◆ **Aim of the exercise**
Every line from the one with "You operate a" to the one with "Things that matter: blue", including those two, is to be copied exactly; all other lines of the entries below are left out.

◆ **Input for this task**
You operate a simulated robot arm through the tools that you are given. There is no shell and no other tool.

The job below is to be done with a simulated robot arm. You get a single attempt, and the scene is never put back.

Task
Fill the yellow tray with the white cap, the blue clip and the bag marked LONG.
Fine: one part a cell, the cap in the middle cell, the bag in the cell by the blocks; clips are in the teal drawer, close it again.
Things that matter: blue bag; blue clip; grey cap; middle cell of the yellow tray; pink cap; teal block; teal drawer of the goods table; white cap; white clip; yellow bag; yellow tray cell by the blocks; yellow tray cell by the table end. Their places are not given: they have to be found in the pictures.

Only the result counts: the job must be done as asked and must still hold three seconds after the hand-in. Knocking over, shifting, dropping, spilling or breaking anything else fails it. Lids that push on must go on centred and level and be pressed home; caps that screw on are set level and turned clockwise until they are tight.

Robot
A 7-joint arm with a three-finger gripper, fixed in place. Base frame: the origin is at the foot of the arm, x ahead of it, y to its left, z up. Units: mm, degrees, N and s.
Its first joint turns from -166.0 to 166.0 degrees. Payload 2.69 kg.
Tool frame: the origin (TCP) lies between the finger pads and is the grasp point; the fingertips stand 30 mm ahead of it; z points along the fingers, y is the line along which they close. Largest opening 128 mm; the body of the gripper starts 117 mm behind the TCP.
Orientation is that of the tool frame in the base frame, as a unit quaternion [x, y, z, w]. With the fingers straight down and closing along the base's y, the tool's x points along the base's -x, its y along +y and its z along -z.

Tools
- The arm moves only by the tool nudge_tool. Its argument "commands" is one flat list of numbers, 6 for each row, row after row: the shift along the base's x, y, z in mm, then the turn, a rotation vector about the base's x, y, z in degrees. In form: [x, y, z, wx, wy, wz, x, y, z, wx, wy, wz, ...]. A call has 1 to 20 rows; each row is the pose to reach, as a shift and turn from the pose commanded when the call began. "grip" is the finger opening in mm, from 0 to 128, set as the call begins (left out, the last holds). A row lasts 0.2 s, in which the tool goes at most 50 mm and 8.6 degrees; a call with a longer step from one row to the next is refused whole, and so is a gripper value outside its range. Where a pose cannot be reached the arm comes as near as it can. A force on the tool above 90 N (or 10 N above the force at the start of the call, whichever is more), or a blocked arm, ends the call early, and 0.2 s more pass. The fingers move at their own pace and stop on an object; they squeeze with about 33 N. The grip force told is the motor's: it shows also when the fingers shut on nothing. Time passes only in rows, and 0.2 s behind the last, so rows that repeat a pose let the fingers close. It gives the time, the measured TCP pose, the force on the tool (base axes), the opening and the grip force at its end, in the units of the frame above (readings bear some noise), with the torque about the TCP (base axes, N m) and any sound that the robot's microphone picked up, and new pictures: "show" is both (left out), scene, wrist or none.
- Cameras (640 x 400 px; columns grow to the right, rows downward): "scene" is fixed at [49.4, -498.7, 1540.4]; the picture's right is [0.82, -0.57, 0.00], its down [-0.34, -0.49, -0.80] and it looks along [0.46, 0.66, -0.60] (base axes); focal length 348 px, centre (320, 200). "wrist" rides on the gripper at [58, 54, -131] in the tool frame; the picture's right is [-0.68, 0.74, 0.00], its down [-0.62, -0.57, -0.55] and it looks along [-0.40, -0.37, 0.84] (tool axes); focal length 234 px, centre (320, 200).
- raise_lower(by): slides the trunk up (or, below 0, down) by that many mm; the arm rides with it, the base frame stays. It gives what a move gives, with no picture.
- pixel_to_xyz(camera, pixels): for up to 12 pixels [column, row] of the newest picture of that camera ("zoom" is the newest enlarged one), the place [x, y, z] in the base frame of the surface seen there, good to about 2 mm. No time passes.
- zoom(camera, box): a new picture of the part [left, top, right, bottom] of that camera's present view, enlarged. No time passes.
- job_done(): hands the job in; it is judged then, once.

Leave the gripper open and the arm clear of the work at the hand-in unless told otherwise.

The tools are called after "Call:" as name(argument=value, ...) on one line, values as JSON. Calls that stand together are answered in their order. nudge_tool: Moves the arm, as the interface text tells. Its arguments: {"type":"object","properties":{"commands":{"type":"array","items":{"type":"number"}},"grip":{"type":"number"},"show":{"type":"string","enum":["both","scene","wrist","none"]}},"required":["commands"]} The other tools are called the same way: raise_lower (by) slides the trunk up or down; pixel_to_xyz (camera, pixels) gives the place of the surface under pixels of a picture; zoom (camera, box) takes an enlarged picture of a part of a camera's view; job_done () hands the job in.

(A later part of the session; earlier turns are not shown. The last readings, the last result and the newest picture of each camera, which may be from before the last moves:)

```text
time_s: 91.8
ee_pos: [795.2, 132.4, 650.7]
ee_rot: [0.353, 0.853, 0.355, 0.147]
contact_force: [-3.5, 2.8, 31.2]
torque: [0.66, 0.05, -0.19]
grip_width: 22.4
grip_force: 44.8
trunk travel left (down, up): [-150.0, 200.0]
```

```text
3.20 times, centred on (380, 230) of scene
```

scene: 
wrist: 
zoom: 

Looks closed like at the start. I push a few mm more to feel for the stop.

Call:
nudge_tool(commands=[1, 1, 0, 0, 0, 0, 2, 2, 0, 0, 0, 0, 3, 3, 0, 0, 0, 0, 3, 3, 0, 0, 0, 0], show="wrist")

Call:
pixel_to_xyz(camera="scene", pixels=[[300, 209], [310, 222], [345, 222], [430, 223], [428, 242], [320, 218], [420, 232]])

--

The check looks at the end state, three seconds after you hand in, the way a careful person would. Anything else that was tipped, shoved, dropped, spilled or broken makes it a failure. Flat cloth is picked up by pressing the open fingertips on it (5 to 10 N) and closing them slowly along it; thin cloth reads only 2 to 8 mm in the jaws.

◆ **Output**
You operate a simulated robot arm through the tools that you are given. There is no shell and no other tool.

The job below is to be done with a simulated robot arm. You get a single attempt, and the scene is never put back.

Task
Fill the yellow tray with the white cap, the blue clip and the bag marked LONG.
Fine: one part a cell, the cap in the middle cell, the bag in the cell by the blocks; clips are in the teal drawer, close it again.
Things that matter: blue bag; blue clip; grey cap; middle cell of the yellow tray; pink cap; teal block; teal drawer of the goods table; white cap; white clip; yellow bag; yellow tray cell by the blocks; yellow tray cell by the table end. Their places are not given: they have to be found in the pictures.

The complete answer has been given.